Justizministerin Alma Zadić (Grüne) ist zuversichtlich, die Umsetzung noch in dieser Legislaturperiode zu schaffen, sagte sie am Dienstag bei der Eröffnung der „Richter:Innen-Woche“ in Innsbruck, die unter dem Motto „Gemeinsam gegen Gewalt“ steht.
Apropos Innsbruck: In der dortigen Uniklinik gibt es schon länger eine Gewaltambulanz: 2012 wurde diese auf Initiative der Kinderschutz-, der Opferschutzgruppe und der ärztlichen Direktion auf die Beine gestellt – ohne administrative und finanzielle Hilfe von außen, wie betont wird.
Tiroler Modell
Das Personal, das pro Jahr rund 100 bzw. pro Woche zwei bis drei Opfer (Kinder und Erwachsene) betreut, macht dies neben seiner regulären Tätigkeit.
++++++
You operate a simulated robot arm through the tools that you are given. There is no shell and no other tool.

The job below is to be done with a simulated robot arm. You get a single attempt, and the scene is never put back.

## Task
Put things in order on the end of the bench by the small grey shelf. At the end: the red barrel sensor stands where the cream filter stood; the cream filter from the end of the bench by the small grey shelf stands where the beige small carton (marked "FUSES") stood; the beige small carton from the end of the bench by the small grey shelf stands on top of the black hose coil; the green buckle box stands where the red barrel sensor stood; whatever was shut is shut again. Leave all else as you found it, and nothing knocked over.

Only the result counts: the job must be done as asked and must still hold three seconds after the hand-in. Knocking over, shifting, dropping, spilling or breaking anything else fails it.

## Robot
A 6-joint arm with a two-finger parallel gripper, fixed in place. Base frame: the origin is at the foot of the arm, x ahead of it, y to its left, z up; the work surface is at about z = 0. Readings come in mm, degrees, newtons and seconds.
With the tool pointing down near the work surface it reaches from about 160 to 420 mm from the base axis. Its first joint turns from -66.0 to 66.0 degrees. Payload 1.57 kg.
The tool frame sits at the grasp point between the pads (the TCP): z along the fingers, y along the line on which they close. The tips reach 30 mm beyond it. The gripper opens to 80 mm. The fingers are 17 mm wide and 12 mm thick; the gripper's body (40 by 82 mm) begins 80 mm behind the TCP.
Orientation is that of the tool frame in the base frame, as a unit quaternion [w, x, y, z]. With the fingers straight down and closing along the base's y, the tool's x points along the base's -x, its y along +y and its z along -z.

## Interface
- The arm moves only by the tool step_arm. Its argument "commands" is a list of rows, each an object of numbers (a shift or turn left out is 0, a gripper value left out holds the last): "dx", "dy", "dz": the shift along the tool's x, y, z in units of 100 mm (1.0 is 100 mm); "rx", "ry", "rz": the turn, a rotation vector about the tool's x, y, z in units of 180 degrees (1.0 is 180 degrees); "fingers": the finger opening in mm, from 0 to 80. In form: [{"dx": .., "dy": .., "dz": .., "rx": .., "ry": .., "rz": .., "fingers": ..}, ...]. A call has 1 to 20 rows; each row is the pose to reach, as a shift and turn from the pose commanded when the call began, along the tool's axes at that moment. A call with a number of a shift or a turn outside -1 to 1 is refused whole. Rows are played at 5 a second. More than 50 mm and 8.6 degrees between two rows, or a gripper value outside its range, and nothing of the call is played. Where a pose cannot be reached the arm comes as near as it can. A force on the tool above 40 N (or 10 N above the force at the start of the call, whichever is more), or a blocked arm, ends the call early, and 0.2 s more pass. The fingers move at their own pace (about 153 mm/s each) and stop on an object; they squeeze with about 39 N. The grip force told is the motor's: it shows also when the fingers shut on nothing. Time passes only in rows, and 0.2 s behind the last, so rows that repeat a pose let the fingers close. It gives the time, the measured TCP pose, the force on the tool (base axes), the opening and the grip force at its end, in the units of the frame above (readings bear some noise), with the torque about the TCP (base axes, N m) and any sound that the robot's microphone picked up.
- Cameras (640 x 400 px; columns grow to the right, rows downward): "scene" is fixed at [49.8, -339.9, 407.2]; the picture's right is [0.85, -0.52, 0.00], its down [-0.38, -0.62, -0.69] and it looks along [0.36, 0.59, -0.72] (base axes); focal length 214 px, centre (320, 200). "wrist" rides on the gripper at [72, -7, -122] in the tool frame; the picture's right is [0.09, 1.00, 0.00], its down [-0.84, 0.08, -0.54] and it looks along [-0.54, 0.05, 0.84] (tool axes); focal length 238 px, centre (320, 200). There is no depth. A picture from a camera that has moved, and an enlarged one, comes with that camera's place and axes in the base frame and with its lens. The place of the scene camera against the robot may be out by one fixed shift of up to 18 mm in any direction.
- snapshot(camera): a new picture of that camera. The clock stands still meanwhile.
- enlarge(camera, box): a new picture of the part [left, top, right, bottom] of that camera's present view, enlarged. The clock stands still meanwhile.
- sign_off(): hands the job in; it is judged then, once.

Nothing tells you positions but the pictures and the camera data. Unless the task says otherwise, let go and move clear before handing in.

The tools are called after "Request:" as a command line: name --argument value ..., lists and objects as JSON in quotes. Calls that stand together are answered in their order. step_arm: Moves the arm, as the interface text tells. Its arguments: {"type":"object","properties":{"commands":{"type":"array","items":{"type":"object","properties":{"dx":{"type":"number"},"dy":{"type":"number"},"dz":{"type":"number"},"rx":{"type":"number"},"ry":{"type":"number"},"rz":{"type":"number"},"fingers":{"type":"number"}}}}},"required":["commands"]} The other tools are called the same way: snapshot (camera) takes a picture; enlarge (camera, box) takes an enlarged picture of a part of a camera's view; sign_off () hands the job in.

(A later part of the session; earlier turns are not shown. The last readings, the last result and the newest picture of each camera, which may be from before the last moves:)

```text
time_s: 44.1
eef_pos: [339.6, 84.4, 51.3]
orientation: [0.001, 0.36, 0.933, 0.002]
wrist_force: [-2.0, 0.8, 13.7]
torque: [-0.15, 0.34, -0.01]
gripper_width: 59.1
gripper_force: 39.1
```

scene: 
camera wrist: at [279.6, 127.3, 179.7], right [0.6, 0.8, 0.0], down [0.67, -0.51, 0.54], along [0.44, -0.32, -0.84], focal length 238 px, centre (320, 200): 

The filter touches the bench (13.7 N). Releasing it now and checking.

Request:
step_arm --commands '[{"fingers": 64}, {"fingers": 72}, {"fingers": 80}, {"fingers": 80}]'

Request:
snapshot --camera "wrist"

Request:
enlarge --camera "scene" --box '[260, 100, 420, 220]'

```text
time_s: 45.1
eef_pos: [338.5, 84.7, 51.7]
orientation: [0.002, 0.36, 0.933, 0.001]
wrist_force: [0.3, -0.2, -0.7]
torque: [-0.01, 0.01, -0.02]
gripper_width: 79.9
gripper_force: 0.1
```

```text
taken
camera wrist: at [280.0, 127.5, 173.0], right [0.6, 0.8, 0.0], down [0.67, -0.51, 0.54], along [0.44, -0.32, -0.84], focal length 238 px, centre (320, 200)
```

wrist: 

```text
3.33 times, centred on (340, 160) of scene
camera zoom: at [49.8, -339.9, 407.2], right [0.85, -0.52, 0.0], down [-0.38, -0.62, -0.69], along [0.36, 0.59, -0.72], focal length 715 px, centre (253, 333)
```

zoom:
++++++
Zur „Rundum-Unterstützung“ gehören Ärzte, Psychologen und Gerichtsmediziner. Und die Mitarbeiter in der üblichen Notfallaufnahme sind darauf geschult, die richtigen Fragen zu stellen, um Gewaltopfer als solche zu identifizieren.
Zum Plan der Bundesregierung ist bis dato wenig bekannt. Spitäler sind Ländersache – fraglich ist also, wie der Bund die Einrichtung von Gewaltambulanzen überhaupt steuern will; und natürlich, ob es dafür ein Budget gibt. Im Justizministerium heißt es auf KURIER-Anfrage, dass es bezüglich der Ausgestaltung gerade Gespräche mit allen involvierten Ministerien (Finanzen, Inneres, Justiz, Frauen und Gesundheit) gibt.
Justizministerin Zadić betonte in ihrer Eröffnungsrede der „Richter:Innen-Woche“ – einer Fortbildungsveranstaltung, zu der Richterinnen und Richter aus ganz Österreich diese Woche nach Innsbruck reisen –, dass es "eine gemeinsame Anstrengung und den gemeinsamen Willen aller“ brauche, um Gewalt aus dem Alltag zu verbannen.